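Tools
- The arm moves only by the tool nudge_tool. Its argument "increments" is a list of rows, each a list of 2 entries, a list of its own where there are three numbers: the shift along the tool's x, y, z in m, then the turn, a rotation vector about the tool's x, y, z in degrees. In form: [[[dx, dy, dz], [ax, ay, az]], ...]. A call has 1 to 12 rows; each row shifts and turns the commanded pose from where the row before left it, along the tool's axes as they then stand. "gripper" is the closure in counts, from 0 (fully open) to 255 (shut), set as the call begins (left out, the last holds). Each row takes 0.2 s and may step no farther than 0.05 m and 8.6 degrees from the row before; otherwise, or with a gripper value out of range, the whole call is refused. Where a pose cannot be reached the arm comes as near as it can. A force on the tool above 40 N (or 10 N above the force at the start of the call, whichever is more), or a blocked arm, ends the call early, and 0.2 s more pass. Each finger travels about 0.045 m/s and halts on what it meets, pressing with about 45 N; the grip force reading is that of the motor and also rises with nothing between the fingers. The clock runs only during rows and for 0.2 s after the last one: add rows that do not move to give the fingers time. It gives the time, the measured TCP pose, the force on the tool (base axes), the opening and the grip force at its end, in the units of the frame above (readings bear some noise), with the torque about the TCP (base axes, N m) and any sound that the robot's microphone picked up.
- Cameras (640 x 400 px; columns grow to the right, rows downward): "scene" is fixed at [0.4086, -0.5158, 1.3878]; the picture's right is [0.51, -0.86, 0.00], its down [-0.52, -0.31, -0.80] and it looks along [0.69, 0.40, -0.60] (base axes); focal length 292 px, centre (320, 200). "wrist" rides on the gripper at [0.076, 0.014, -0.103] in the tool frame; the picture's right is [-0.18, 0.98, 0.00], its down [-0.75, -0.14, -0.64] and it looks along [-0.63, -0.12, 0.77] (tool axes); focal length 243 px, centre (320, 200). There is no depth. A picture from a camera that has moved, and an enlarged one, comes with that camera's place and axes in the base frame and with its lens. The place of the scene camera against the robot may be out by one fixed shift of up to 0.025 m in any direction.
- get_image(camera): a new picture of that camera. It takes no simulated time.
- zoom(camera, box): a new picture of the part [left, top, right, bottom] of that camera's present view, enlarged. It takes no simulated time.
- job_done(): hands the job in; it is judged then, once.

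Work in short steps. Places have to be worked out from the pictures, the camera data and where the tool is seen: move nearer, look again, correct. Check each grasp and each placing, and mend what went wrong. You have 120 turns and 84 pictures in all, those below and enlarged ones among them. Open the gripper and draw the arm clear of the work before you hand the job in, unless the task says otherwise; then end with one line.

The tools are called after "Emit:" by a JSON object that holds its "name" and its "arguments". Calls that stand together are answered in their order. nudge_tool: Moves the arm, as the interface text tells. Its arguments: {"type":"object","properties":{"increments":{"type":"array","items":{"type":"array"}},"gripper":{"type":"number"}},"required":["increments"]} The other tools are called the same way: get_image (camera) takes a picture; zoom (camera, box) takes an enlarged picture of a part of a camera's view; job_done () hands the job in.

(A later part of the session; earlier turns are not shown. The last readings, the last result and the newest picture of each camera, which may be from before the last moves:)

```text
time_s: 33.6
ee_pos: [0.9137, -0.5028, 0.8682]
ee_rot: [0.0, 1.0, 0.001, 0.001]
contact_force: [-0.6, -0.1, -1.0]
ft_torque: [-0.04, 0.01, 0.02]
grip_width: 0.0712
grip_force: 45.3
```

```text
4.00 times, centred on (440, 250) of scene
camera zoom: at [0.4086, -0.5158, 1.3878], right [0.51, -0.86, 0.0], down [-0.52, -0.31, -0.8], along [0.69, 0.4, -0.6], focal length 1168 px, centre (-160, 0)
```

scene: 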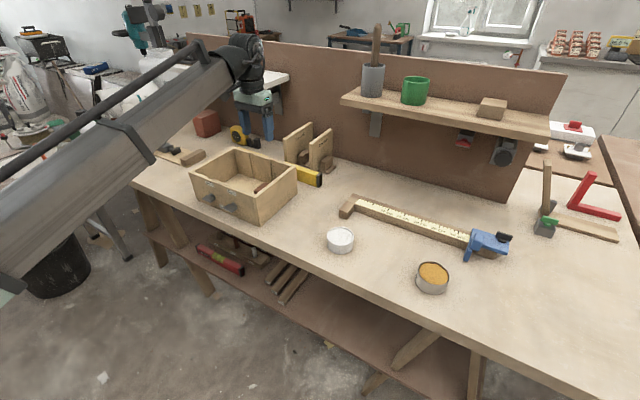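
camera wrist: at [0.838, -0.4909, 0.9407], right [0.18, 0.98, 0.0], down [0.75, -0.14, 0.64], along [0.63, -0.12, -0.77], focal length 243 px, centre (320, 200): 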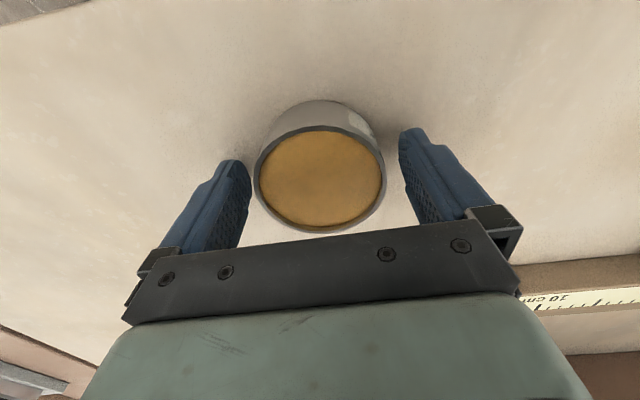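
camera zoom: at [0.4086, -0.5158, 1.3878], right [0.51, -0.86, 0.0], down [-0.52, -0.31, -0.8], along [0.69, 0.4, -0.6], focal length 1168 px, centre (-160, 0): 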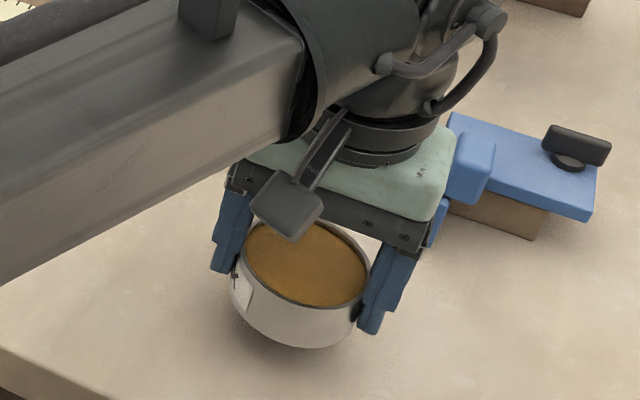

## Requirements
Find the word "what" and list each line it appears in.

## Response to the exercise
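- The arm moves only by the tool nudge_tool. Its argument "increments" is a list of rows, each a list of 2 entries, a list of its own where there are three numbers: the shift along the tool's x, y, z in m, then the turn, a rotation vector about the tool's x, y, z in degrees. In form: [[[dx, dy, dz], [ax, ay, az]], ...]. A call has 1 to 12 rows; each row shifts and turns the commanded pose from where the row before left it, along the tool's axes as they then stand. "gripper" is the closure in counts, from 0 (fully open) to 255 (shut), set as the call begins (left out, the last holds). Each row takes 0.2 s and may step no farther than 0.05 m and 8.6 degrees from the row before; otherwise, or with a gripper value out of range, the whole call is refused. Where a pose cannot be reached the arm comes as near as it can. A force on the tool above 40 N (or 10 N above the force at the start of the call, whichever is more), or a blocked arm, ends the call early, and 0.2 s more pass. Each finger travels about 0.045 m/s and halts on what it meets, pressing with about 45 N; the grip force reading is that of the motor and also rises with nothing between the fingers. The clock runs only during rows and for 0.2 s after the last one: add rows that do not move to give the fingers time. It gives the time, the measured TCP pose, the force on the tool (base axes), the opening and the grip force at its end, in the units of the frame above (readings bear some noise), with the torque about the TCP (base axes, N m) and any sound that the robot's microphone picked up.
Work in short steps. Places have to be worked out from the pictures, the camera data and where the tool is seen: move nearer, look again, correct. Check each grasp and each placing, and mend what went wrong. You have 120 turns and 84 pictures in all, those below and enlarged ones among them. Open the gripper and draw the arm clear of the work before you hand the job in, unless the task says otherwise; then end with one line.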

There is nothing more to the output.